L’École Normale de Miliana dans les années 30…

(Quelques souvenirs évoqués par notre collègue Yvette Gobert née Ribaut)

 

     L’École Normale du département d’Alger avait été construite à Miliana, choisi pour son site et son climat. Vers la fin du XIX° siècle, à sa construction, les bâtiments correspondaient alors au mieux aux critères d’hygiène, de confort, de bonne marche, de études et d’agrément. Mais depuis, bien des conceptions avaient changé.

     Par exemple, aux deux grands dortoirs insuffisamment chauffés l’hiver, mal commodes, nous aurions préféré des chambres individuelles où chacune aurait pu ranger ses affaires et travailler à son rythme, alors qu’on se gênait dans les études communes.

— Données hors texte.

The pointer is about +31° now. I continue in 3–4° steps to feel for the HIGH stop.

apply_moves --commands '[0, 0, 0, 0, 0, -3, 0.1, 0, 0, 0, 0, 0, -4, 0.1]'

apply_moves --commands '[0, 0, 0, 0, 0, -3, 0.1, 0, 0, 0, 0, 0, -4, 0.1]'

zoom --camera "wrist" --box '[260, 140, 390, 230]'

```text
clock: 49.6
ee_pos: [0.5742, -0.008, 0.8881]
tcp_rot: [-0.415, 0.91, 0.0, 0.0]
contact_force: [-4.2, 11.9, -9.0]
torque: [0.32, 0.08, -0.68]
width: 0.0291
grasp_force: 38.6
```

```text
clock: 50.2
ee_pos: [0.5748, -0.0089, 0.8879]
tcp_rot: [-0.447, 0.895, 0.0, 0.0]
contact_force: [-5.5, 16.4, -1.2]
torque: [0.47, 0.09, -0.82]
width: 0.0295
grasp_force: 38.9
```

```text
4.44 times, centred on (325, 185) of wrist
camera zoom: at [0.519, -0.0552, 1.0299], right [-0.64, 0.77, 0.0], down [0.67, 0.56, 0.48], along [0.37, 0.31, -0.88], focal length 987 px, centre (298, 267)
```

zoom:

Les installations sanitaires dataient. Au 2ème étage, les lavabos. En face, de petites logettes où il fallait porter sa cuvette pour compléter sa toilette. Penderies et armoires d’un autre côté, et une petite pièce pour les casiers à chaussures.

     Il fallait descendre au sous-sol pour le bain –ou la douche- hebdomadaire. C’est là que de solides laveuses espagnoles lavaient nos draps dans de grands bassins et où nous pouvions aussi laver notre lingerie.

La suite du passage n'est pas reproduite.